31.05.2008 17:00h - 20:30h

Place: Medialab-Prado. Plaza de las Letras, C/ Alameda, 15 · Madrid

Lecture by Susana Martínez-Conde (Laboratory of Visual Neuroscience, Phoexis, USA) within the context of Interactivos?08: Vision Play, a two-week international workshop-seminar (May 30 through June 14, 2008).

All our life, every object we see, every person we know and every incident we experience, are just the product of our imagination.  Each and every one of our thoughts and feelings are the result from brain processes, and not necessarily the result of an event in the real world. The same neural machinery that interprets the sensory inputs also creates our thoughts, imaginations and dreams; thus the world we experience and the world we imagine have the same physical bases in the brain.  Just as physicists  study the most minute subatomic particles and the largest galactic conglomerates to understand the universe, neuroscientists must examine the cerebral processes underlying perception to understand our experience of the universe.
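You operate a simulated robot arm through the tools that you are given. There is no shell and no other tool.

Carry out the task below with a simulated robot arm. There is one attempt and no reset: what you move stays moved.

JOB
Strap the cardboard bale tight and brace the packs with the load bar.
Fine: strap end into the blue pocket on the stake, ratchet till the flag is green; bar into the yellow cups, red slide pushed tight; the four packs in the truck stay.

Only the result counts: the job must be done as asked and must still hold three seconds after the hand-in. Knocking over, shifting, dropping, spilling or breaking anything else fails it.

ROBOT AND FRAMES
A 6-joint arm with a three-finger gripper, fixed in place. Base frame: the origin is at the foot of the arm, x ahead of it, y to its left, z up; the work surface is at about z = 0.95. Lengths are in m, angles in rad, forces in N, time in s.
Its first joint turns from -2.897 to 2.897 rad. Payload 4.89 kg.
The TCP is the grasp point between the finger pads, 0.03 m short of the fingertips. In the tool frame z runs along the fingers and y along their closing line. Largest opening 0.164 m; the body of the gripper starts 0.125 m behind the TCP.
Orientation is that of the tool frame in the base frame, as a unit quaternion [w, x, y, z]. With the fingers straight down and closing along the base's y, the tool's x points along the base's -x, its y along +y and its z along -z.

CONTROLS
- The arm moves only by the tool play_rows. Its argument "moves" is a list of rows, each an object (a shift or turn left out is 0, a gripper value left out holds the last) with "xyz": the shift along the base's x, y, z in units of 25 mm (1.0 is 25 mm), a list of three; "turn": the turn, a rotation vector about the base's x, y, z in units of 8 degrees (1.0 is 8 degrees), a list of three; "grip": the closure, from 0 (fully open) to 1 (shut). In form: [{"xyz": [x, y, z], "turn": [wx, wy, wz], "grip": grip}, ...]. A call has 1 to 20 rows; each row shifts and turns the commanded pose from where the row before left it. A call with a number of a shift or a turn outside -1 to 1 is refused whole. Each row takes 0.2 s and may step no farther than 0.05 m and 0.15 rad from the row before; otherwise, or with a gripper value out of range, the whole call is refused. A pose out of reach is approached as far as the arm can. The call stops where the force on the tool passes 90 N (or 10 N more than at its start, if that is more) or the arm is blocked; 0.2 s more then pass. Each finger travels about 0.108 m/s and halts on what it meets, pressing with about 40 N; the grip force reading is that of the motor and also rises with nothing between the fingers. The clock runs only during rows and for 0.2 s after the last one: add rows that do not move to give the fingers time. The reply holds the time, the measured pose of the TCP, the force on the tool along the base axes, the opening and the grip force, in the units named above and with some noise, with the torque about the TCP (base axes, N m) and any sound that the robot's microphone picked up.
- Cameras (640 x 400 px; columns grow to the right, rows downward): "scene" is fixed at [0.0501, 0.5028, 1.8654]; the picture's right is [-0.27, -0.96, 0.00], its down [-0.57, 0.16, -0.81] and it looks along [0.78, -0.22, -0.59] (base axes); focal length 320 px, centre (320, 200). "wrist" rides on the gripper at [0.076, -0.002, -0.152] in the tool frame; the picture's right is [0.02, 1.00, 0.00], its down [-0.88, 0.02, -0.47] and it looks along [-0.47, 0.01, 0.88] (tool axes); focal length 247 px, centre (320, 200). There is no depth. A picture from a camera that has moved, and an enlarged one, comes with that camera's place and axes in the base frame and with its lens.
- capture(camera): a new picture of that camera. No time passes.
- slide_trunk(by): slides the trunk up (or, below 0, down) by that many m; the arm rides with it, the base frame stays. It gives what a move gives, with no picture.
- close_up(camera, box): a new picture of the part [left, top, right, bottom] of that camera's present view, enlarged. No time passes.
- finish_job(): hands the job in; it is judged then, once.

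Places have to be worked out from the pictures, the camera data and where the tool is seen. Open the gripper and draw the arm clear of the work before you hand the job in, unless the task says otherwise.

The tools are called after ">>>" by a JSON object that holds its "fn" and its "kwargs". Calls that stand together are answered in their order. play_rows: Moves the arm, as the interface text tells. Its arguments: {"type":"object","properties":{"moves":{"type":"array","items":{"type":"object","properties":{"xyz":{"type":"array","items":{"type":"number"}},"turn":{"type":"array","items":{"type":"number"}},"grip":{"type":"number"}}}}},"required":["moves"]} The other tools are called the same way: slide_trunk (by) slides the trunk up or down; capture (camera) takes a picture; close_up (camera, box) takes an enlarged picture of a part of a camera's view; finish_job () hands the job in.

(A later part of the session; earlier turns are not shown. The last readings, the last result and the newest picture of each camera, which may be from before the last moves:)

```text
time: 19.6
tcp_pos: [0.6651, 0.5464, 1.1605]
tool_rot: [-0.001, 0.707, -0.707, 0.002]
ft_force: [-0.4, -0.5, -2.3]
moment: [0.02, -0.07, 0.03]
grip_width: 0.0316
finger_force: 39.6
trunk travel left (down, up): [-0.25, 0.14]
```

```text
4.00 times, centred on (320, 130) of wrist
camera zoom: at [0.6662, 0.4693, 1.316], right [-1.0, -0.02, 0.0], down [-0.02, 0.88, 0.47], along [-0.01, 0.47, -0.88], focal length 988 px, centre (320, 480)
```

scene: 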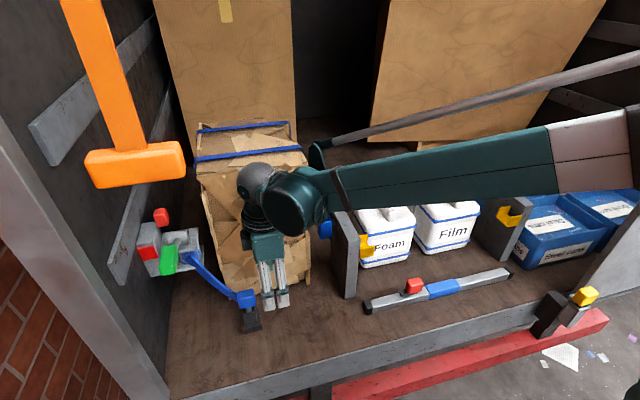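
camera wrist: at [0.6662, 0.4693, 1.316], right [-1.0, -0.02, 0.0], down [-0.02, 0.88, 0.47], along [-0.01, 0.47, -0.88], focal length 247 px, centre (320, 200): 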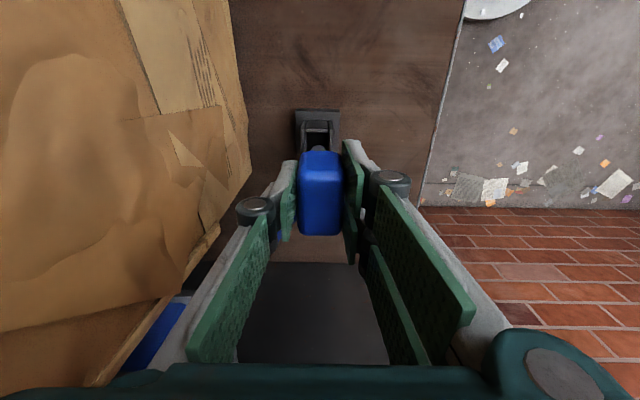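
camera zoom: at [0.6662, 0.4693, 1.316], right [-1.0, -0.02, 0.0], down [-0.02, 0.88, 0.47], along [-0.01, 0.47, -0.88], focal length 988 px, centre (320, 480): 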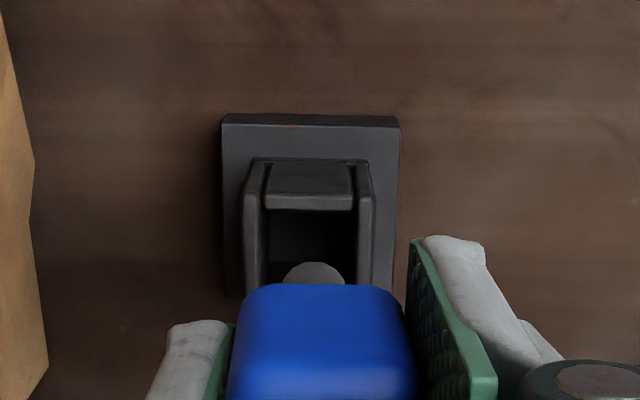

Visual illusions are one of our most important tools to understand how the brain builds our experience of reality. Likewise, the principles developed by magicians and illusionists throughout history can be very useful to manipulate attention and awareness in the laboratory. Here I will discuss how the visual and cognitive illusions developed by artists and magicians can be applied to the study of the neural bases of consciousness and perception.